***** DOCUMENT SEGMENT
If the conversion of the code is made, the same code
can continue to work on earlier Python releases.

Doesn't this consume too much memory?
-------------------------------------

One might think that using Py_ssize_t in all tuples,
strings, lists, etc. is a waste of space. This is
not true, though: on a 32-bit machine, there is no
change. On a 64-bit machine, the size of many
containers doesn't change, e.g.

* in lists and tuples, a pointer immediately follows
the ob_size member. This means that the compiler
currently inserts a 4 padding bytes; with the
change, these padding bytes become part of the size.
* in strings, the ob_shash field follows ob_size.
This field is of type long, which is a 64-bit
type on most 64-bit systems (except Win64), so
the compiler inserts padding before it as well.

Open Issues
===========

* Marc-Andre Lemburg commented that complete backwards
compatibility with existing source code should be
preserved. In particular, functions that have
Py_ssize_t* output arguments should continue to run
correctly even if the callers pass int*.
**********
_REQUESTS_
1. Transcribe the document segment beginning at "If the conversion". Stop after "doesn't change, e.g.".
2. Your answer continues the document segment from its final sentence.
***** GIVEN DATA
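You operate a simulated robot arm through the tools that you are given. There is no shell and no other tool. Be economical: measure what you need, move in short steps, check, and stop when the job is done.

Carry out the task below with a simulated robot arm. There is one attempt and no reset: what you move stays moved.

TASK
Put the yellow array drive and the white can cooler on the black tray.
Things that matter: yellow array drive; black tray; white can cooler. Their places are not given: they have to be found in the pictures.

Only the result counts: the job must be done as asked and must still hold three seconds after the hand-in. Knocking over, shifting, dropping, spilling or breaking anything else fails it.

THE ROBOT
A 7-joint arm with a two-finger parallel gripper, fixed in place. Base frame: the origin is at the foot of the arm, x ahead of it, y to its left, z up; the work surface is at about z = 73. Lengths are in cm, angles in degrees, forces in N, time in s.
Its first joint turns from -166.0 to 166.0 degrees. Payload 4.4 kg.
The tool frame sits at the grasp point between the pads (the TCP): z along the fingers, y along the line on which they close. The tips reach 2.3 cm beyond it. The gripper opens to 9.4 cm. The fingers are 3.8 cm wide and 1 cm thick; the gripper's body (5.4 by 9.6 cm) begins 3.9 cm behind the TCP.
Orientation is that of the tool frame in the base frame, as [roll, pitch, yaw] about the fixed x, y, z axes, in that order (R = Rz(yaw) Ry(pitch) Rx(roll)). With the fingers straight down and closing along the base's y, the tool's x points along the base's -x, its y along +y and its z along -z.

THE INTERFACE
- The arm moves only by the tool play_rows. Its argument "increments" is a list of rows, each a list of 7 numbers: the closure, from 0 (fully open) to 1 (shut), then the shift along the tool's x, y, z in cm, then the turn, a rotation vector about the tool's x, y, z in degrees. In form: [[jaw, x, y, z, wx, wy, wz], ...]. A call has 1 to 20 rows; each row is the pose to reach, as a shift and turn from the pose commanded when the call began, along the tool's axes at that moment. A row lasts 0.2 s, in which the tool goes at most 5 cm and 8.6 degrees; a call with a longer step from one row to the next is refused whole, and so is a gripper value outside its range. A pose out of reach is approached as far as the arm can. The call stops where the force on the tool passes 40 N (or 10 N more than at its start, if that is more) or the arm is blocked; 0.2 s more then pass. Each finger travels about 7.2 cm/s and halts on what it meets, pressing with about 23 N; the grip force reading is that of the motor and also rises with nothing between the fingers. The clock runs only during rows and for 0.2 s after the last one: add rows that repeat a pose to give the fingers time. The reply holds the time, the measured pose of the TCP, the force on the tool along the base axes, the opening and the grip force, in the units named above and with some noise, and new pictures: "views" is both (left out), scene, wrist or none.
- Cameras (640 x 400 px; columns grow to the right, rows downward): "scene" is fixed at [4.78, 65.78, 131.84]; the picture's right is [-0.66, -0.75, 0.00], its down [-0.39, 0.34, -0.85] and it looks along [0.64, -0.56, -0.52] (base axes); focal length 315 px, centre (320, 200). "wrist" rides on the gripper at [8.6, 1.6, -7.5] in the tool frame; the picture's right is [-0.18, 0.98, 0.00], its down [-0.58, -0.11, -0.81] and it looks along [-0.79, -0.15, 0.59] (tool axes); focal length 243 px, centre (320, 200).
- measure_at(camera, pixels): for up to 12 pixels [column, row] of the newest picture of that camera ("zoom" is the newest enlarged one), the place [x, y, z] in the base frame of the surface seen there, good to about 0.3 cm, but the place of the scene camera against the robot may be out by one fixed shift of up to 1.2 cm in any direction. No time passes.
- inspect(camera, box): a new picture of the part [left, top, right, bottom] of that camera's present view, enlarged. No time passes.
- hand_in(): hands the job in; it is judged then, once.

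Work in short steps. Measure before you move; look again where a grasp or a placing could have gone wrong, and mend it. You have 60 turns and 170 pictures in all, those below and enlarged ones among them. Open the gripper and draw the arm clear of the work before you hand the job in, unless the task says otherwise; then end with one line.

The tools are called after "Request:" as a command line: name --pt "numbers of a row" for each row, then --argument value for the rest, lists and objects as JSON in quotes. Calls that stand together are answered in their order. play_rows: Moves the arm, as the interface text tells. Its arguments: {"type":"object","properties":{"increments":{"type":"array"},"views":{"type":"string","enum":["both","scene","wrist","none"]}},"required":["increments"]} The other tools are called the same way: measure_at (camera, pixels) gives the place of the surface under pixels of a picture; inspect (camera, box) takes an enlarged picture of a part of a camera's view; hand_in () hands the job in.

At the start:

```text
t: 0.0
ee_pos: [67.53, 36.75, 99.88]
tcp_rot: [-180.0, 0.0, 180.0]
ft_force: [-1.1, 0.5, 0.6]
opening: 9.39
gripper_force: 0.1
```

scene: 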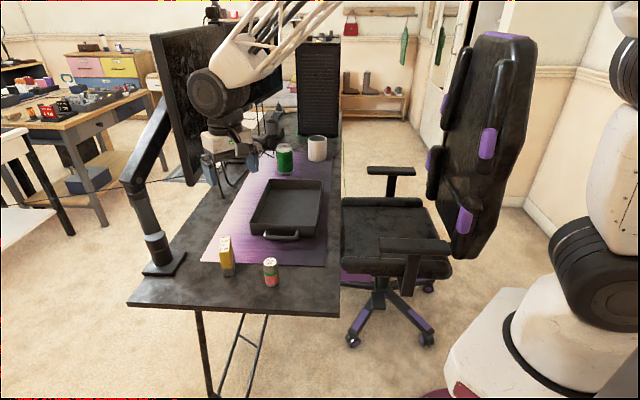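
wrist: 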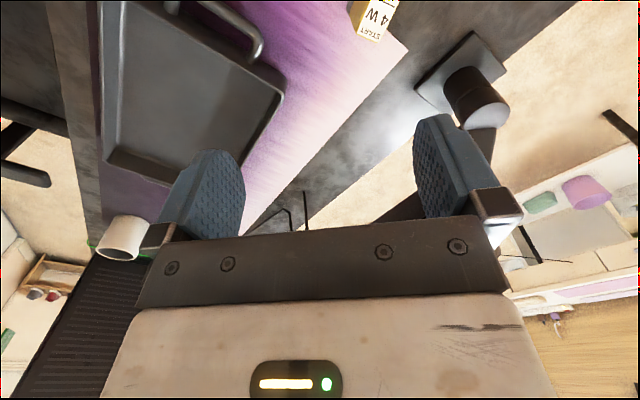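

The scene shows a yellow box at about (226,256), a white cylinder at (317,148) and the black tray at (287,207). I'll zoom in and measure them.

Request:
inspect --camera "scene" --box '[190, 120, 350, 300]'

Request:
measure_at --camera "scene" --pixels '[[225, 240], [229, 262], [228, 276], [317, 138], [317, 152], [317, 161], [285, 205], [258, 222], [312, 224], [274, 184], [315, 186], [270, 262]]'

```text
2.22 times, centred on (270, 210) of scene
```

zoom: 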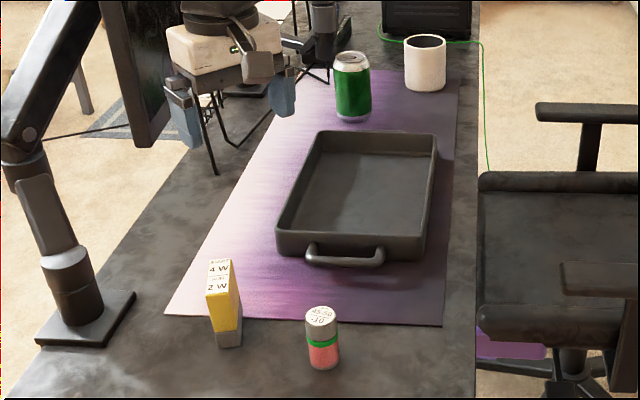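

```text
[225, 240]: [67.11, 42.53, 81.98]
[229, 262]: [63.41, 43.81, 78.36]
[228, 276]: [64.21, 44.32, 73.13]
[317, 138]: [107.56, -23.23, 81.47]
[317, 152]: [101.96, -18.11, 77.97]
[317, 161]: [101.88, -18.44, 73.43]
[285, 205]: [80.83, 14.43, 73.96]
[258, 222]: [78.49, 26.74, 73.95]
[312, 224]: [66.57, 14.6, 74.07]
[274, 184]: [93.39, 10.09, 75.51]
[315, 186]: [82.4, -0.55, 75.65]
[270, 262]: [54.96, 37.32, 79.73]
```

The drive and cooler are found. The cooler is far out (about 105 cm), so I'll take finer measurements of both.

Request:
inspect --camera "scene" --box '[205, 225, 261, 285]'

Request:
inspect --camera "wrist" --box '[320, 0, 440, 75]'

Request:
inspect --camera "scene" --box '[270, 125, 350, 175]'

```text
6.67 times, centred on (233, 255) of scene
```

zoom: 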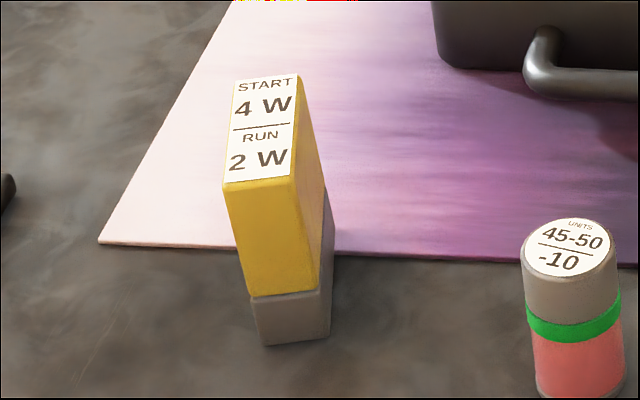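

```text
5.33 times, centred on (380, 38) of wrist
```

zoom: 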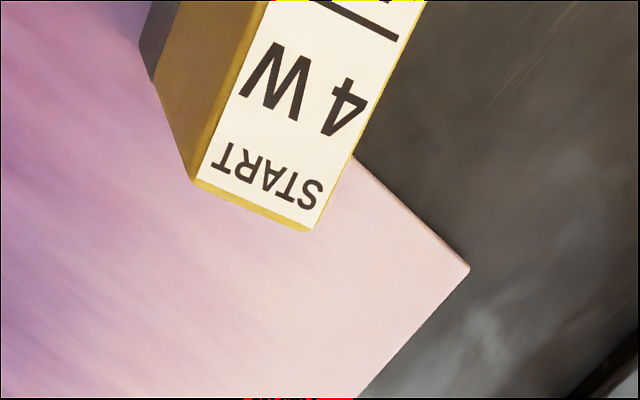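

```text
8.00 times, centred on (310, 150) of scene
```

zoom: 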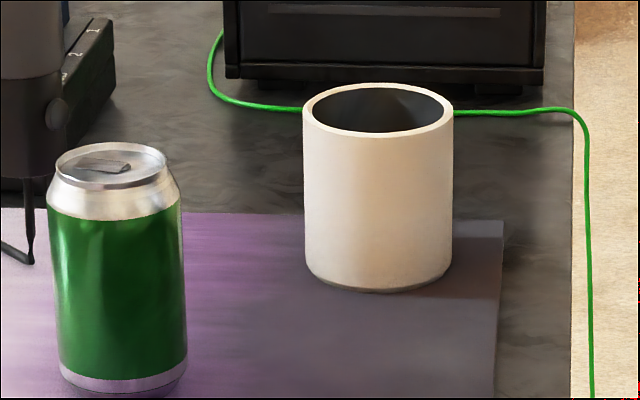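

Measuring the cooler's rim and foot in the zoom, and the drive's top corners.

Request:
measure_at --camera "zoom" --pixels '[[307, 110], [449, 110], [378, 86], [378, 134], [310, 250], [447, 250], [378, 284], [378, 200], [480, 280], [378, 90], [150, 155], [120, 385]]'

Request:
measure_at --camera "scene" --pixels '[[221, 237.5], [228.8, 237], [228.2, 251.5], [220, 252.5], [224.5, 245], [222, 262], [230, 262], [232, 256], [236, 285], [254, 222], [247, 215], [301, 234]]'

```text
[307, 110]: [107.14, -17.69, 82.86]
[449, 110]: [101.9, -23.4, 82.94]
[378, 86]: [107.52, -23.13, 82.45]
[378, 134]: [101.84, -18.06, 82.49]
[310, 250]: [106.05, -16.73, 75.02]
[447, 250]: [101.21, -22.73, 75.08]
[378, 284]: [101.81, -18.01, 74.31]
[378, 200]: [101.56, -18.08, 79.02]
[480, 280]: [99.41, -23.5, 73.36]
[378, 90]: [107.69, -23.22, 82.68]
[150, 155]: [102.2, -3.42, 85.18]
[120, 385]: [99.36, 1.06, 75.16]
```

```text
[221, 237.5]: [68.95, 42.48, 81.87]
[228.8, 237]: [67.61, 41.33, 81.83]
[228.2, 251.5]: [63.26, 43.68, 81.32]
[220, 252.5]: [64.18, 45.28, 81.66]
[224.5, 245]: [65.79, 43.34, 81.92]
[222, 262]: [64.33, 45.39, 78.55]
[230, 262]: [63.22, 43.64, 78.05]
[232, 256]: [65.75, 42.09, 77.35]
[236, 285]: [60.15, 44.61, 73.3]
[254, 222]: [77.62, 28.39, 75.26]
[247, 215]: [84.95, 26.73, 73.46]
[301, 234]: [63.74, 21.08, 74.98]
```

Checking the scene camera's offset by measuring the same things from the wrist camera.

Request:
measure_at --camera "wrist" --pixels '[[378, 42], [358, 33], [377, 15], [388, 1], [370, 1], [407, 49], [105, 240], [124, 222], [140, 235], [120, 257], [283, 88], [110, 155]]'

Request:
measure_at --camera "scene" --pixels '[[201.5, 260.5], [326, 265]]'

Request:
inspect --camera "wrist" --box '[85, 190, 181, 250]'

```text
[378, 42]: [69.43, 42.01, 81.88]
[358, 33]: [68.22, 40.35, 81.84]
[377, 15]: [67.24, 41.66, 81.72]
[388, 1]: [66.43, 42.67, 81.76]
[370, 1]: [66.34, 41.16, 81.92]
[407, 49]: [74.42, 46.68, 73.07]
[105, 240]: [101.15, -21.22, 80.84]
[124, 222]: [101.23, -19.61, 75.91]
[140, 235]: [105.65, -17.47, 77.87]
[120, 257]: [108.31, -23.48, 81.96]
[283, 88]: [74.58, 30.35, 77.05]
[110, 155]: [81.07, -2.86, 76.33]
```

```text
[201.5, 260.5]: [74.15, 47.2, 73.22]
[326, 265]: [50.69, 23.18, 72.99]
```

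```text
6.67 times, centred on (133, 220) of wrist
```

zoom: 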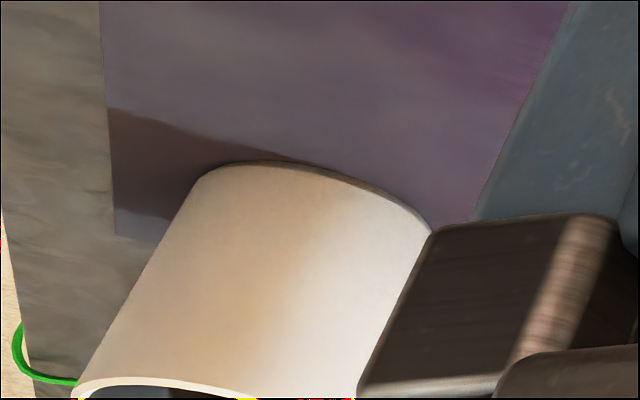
**********
_TASK-BY-TASK RESULTS_
1.
If the conversion of the code is made, the same code
can continue to work on earlier Python releases.

Doesn't this consume too much memory?
-------------------------------------

One might think that using Py_ssize_t in all tuples,
strings, lists, etc. is a waste of space. This is
not true, though: on a 32-bit machine, there is no
change. On a 64-bit machine, the size of many
containers doesn't change, e.g.

2.
It is not clear what strategy could be used to implement
that requirement.


Copyright
=========

This document has been placed in the public domain.
 
T

Tony Nelson

"Martin v. Löwis said:
Discussion
==========

Why not size_t
--------------

An initial attempt to implement this feature tried to use
size_t. It quickly turned out that this cannot work: Python
uses negative indices in many places (to indicate counting
from the end). Even in places where size_t would be usable,
to many reformulations of code where necessary, e.g. in ...
^-
|
Minor typo: "too"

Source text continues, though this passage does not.